** START OF Text excerpt **
Passwordless login with magic links: UX and security checklist
Passwordless login with magic links checklist for UX and security: expiration, one-time use, reuse rules, device sessions, and email deliverability basics.

What magic link sign-in is, and what can go wrong
A magic link is a one-time sign-in link sent to your email. Instead of typing a password, you open the email, tap the link, and you are logged in.
This can be a nice fit when people hate passwords, forget them often, or sign in only occasionally. It can also reduce password reuse across sites, since there is no password to reuse. But it does not remove the need for security. It simply moves the main “key” to your email inbox.
That is the tradeoff to be clear about: passwordless login with magic links is only as safe as the user’s email account and their ability to keep access to it private. If someone can read your email, they can often sign in as you.
Here are the most common ways magic links go wrong in real life:
- Inbox access is stolen (phished email password, SIM swap for email recovery, malware, or a shared computer left signed in).
- The link is forwarded (on purpose or by accident) and the wrong person uses it.
** END OF Text excerpt **
** START OF Record list **
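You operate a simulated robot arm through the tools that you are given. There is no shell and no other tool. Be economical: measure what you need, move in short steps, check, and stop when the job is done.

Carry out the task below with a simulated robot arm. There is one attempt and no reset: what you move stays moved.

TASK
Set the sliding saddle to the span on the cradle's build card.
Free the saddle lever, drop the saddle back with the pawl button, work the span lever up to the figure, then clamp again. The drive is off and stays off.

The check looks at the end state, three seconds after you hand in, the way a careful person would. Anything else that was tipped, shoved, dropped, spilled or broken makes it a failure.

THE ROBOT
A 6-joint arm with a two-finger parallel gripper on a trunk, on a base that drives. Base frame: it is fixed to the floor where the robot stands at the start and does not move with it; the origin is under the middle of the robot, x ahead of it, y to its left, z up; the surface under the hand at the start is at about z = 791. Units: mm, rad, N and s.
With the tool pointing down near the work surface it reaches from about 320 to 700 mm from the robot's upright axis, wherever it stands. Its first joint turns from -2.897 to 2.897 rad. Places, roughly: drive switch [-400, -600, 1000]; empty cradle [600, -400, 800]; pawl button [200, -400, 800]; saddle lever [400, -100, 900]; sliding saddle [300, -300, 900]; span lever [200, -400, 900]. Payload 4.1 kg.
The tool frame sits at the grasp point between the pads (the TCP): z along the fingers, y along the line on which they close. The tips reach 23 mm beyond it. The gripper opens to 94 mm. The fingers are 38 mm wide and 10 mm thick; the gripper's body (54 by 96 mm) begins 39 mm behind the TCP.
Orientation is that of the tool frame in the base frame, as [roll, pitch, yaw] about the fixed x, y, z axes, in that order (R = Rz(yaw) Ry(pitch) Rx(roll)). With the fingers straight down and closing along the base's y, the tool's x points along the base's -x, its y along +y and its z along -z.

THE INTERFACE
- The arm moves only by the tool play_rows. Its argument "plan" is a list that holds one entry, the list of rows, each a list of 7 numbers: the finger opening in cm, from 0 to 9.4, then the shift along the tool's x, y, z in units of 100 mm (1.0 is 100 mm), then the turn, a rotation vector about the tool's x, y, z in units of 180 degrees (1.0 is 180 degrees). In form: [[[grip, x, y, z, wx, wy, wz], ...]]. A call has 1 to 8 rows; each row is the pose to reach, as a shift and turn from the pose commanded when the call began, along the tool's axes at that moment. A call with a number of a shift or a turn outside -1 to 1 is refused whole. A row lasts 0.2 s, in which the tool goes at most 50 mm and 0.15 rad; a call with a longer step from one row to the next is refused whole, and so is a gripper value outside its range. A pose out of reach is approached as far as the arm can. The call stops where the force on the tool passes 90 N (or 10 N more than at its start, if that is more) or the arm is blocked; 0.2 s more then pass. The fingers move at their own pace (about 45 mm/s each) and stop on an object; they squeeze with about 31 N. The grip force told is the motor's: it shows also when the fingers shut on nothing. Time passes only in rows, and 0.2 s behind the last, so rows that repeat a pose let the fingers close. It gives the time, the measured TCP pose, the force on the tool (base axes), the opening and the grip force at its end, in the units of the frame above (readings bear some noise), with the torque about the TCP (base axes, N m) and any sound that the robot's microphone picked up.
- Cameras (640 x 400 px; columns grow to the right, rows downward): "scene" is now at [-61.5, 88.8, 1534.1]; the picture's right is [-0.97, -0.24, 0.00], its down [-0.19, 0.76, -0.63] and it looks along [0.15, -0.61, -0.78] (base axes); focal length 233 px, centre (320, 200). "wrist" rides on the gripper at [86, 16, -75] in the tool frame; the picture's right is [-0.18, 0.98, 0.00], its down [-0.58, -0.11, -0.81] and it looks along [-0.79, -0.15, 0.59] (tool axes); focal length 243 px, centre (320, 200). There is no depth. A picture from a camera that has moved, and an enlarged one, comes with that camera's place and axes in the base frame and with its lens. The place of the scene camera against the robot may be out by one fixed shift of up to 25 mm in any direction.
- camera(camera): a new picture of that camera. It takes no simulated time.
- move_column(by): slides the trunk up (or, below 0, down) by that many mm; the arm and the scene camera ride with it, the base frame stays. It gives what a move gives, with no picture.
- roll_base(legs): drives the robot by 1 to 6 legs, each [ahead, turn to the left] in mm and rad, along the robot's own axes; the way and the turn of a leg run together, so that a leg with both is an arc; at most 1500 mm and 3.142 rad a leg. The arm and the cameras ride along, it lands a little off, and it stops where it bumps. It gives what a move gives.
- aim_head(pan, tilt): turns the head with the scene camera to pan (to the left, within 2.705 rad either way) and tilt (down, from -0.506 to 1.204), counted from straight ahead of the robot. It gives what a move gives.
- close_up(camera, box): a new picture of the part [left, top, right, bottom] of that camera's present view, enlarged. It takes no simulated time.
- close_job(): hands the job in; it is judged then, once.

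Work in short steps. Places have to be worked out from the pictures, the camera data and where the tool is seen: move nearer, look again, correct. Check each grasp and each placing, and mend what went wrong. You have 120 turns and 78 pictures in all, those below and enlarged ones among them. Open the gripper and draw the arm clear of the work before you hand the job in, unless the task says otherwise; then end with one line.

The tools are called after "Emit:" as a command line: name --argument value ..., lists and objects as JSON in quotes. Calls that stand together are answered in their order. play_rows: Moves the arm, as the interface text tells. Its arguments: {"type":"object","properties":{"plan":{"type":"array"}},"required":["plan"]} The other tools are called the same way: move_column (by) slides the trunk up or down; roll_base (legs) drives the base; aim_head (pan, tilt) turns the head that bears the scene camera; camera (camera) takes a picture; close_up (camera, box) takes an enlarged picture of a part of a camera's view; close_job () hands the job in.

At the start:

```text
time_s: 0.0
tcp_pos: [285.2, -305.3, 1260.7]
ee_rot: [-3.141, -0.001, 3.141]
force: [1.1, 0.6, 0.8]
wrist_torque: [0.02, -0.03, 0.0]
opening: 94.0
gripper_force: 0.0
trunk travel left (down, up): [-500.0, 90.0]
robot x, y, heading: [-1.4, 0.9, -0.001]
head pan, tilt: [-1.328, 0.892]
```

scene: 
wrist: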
** END OF Record list **
** START OF Record list **
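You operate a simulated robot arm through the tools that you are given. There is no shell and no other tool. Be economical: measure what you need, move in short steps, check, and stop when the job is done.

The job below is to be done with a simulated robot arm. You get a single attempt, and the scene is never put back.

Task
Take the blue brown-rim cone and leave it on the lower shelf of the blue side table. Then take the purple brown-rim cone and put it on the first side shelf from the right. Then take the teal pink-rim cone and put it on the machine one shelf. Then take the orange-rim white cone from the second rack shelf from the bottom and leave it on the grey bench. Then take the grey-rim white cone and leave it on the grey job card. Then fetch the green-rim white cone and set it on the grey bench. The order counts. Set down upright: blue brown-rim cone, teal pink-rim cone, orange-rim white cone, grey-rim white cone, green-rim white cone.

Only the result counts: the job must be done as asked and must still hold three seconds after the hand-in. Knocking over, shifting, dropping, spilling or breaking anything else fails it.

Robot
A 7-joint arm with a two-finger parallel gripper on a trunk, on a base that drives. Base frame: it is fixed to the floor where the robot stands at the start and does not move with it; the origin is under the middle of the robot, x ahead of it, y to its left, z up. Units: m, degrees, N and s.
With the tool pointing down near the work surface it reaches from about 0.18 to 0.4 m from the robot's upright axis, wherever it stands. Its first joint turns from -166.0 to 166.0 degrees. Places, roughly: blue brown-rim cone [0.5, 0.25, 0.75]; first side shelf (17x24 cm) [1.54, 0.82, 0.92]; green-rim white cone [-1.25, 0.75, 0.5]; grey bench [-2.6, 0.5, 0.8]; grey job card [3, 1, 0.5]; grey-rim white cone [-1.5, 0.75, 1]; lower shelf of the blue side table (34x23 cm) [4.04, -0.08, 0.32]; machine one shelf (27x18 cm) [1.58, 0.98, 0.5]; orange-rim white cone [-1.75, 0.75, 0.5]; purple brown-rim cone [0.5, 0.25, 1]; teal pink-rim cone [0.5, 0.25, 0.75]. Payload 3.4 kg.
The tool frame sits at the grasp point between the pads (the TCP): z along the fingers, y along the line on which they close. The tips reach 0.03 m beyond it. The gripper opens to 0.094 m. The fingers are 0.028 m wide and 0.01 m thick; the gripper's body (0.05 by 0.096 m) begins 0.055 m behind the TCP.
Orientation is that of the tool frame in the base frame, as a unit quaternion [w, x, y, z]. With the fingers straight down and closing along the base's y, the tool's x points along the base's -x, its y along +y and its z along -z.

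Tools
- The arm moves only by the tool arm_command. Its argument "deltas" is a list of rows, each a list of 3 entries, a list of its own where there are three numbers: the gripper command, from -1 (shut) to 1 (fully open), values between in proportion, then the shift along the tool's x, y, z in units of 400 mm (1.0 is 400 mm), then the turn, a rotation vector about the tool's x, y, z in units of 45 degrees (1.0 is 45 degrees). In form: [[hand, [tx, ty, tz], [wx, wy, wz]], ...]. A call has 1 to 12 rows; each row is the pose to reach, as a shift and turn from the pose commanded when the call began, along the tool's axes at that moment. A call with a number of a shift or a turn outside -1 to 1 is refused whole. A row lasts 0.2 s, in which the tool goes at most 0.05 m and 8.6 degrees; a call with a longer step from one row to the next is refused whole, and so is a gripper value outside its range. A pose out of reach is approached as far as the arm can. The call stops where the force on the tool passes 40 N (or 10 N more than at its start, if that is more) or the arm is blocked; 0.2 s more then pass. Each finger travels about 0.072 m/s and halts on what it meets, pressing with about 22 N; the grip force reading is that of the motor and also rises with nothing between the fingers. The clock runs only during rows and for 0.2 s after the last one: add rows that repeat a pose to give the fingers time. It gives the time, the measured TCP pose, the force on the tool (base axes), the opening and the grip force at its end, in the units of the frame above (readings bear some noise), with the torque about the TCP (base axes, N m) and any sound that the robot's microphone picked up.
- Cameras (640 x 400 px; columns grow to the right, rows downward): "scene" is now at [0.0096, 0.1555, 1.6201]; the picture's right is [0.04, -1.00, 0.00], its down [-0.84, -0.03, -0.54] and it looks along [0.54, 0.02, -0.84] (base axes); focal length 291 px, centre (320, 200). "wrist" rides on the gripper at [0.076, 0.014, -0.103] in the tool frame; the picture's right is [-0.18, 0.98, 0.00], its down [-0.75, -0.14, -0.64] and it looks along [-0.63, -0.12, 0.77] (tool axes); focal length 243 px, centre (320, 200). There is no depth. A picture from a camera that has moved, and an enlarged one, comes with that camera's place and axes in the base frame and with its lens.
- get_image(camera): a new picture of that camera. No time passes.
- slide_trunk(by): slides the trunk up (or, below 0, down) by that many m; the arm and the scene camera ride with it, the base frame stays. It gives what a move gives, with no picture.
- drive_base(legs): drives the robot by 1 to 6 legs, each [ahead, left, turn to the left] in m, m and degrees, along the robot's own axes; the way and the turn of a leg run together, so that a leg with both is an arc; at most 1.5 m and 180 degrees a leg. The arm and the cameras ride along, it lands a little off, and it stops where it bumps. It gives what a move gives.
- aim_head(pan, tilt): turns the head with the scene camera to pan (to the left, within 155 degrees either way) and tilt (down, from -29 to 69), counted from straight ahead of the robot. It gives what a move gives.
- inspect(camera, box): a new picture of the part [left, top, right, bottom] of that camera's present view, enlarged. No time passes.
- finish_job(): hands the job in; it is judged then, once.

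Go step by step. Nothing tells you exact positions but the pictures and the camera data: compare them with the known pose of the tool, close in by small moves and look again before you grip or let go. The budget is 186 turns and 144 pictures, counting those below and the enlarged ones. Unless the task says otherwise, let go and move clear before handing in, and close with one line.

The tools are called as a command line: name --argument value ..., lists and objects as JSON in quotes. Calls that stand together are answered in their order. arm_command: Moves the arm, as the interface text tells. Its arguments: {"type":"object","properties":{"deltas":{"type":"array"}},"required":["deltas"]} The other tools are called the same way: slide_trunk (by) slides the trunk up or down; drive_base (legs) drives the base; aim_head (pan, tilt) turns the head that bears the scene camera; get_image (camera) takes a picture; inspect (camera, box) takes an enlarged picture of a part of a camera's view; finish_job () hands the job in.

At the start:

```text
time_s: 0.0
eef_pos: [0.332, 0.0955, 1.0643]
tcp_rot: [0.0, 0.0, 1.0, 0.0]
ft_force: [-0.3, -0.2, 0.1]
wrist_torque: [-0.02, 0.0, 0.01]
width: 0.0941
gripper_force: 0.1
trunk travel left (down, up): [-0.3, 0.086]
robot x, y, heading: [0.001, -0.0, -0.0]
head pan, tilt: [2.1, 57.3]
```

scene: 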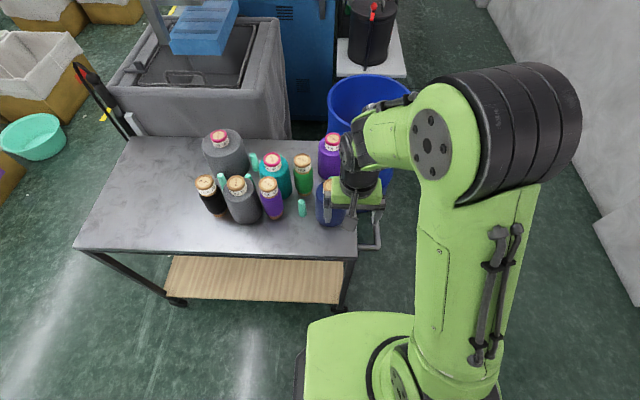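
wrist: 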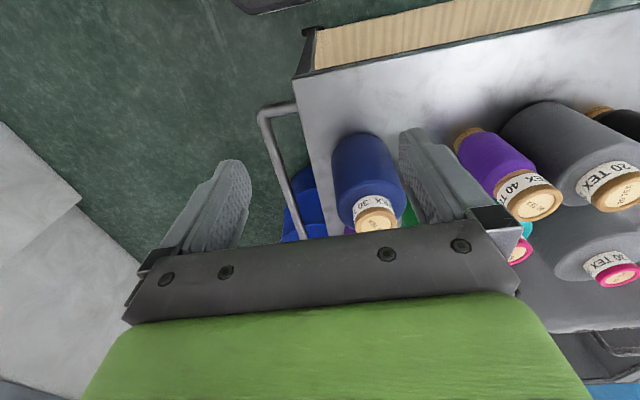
** END OF Record list **
** START OF Record list **
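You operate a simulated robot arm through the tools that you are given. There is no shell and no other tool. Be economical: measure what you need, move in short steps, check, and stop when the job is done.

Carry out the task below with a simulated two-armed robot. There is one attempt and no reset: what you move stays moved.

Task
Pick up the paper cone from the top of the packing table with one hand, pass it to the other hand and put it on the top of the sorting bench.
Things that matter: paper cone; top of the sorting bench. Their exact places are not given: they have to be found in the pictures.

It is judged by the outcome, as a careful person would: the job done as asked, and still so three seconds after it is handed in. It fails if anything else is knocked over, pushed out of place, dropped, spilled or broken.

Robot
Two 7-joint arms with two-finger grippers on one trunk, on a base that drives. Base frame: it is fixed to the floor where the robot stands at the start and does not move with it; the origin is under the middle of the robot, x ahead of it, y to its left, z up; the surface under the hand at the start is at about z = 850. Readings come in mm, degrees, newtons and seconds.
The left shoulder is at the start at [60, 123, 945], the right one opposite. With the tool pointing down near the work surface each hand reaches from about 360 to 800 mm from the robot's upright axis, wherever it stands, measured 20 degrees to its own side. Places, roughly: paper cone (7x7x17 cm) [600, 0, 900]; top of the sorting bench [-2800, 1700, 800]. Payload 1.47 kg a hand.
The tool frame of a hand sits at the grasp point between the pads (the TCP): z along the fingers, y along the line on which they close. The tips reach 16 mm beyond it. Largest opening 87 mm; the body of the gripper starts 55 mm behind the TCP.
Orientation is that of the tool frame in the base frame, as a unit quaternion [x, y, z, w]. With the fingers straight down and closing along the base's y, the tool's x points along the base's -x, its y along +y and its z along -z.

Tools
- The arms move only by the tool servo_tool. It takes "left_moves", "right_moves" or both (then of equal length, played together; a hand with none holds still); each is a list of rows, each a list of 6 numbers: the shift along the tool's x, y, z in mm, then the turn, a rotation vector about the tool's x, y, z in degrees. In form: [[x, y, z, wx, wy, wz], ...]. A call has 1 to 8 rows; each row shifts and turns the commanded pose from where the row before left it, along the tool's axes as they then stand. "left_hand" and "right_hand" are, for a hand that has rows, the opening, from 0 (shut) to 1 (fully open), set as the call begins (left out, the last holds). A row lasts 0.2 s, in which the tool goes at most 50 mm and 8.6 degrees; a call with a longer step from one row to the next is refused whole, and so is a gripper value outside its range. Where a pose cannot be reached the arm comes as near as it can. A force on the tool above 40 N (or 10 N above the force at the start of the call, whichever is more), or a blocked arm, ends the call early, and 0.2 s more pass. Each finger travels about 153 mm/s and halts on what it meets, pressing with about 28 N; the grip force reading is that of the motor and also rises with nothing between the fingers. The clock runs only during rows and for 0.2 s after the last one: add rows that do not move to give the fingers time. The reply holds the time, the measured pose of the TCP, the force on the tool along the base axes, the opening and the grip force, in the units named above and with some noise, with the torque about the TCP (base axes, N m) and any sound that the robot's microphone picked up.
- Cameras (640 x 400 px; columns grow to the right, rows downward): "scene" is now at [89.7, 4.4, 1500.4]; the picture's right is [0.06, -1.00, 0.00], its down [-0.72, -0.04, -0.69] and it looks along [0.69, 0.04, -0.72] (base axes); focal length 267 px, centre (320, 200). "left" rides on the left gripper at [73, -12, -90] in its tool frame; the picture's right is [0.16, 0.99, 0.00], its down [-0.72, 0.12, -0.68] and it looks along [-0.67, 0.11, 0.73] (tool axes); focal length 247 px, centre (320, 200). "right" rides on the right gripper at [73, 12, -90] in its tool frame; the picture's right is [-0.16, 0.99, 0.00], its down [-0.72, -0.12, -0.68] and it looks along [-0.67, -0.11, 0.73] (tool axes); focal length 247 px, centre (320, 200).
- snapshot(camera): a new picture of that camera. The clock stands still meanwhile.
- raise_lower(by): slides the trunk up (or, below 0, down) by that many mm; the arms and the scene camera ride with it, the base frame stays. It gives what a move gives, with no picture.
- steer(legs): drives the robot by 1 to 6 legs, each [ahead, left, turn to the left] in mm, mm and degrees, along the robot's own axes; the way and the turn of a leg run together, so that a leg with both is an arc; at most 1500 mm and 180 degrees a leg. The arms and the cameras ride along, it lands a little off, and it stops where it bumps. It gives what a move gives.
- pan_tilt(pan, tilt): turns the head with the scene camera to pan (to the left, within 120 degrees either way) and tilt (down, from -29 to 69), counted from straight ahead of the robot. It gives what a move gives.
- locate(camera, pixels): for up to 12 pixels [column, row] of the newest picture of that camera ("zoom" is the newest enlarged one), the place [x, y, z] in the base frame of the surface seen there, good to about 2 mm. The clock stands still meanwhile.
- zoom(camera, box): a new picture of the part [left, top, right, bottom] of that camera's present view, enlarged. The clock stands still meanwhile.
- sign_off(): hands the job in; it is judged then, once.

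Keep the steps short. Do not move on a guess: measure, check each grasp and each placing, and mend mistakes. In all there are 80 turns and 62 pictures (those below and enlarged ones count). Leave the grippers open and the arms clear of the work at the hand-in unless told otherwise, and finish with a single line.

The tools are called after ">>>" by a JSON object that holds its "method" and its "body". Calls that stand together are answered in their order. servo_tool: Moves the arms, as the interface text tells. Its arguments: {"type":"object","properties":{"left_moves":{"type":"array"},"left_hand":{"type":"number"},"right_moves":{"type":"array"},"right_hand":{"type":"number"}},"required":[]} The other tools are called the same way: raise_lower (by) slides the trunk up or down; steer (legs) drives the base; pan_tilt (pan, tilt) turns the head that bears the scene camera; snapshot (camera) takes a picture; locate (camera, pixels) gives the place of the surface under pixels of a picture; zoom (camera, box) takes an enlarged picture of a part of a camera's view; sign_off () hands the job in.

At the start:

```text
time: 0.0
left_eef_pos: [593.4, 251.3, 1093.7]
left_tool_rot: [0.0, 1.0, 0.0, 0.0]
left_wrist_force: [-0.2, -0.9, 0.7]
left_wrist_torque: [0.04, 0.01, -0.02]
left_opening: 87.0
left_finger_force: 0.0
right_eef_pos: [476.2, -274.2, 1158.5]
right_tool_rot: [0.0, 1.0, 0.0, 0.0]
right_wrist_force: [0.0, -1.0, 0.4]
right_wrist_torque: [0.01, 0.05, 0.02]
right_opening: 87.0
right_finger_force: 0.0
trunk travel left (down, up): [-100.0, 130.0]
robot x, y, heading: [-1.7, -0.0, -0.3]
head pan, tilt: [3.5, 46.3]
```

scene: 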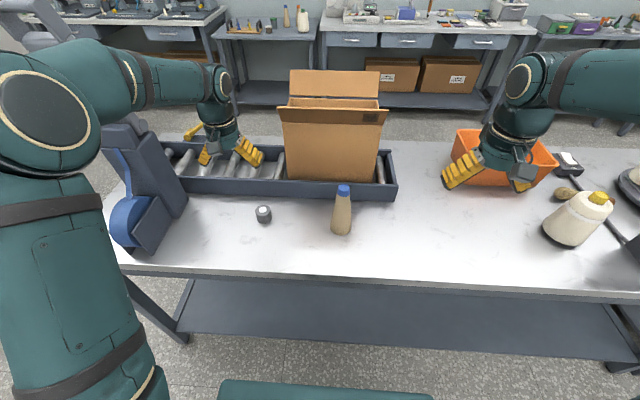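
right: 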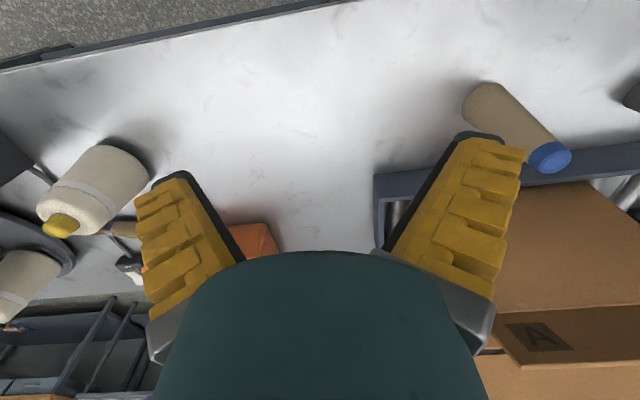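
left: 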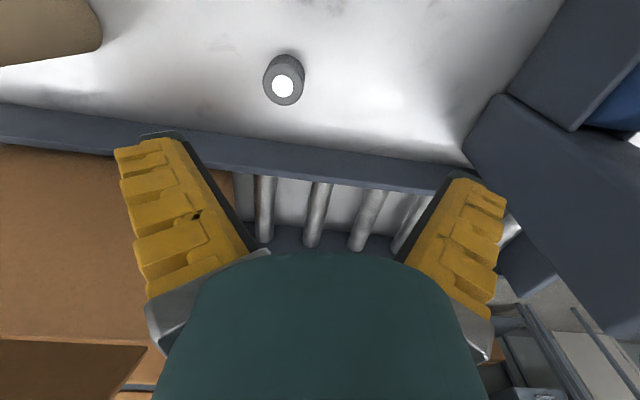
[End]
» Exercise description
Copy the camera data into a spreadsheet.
** END OF Record list **
» Exercise description
Extend the text excerpt, starting right after its last sentence.

» Written reply
- The user opens the email on one device but wants the session on another, and gets confused when the app opens in the “wrong” place.
- A shared device logs in and stays logged in, so the next person has access.
- The email address is mistyped, and a login link goes to someone else.
A small example: someone requests a link on a work laptop, then checks email on a personal phone. They tap the link, the phone signs them in, and the laptop still shows the login screen. If your flow does not explain what happened, support tickets follow.
If you build this in a product made with AppMaster, treat the email step like a sensitive action, not a convenience-only feature. Clear messaging, short-lived links, and simple session controls are what make the experience feel safe.
Is passwordless email sign-in right for your product?
Passwordless login with magic links works best when the goal is fast access with minimal friction, not maximum protection. It is a great fit for products where people sign in occasionally and forget passwords, and where an email inbox is already the “home base” for the user.
A simple way to decide is to ask: if someone gets into the wrong account, what is the worst realistic damage? If the answer is “annoying, but fixable,” magic links can be a good default.
Good fits often include:
- Low to medium risk apps (internal tools, admin panels for small teams, customer portals with limited permissions)
- Products with infrequent users who hate password resets
- “Get me in quickly” experiences like support, onboarding, or approvals
- Early-stage products that need fewer support tickets
Be cautious or avoid magic links as the only sign-in method when:
- Accounts have high value (money movement, large balances, irreversible actions)
- You store regulated or sensitive data (health, legal, detailed financial records)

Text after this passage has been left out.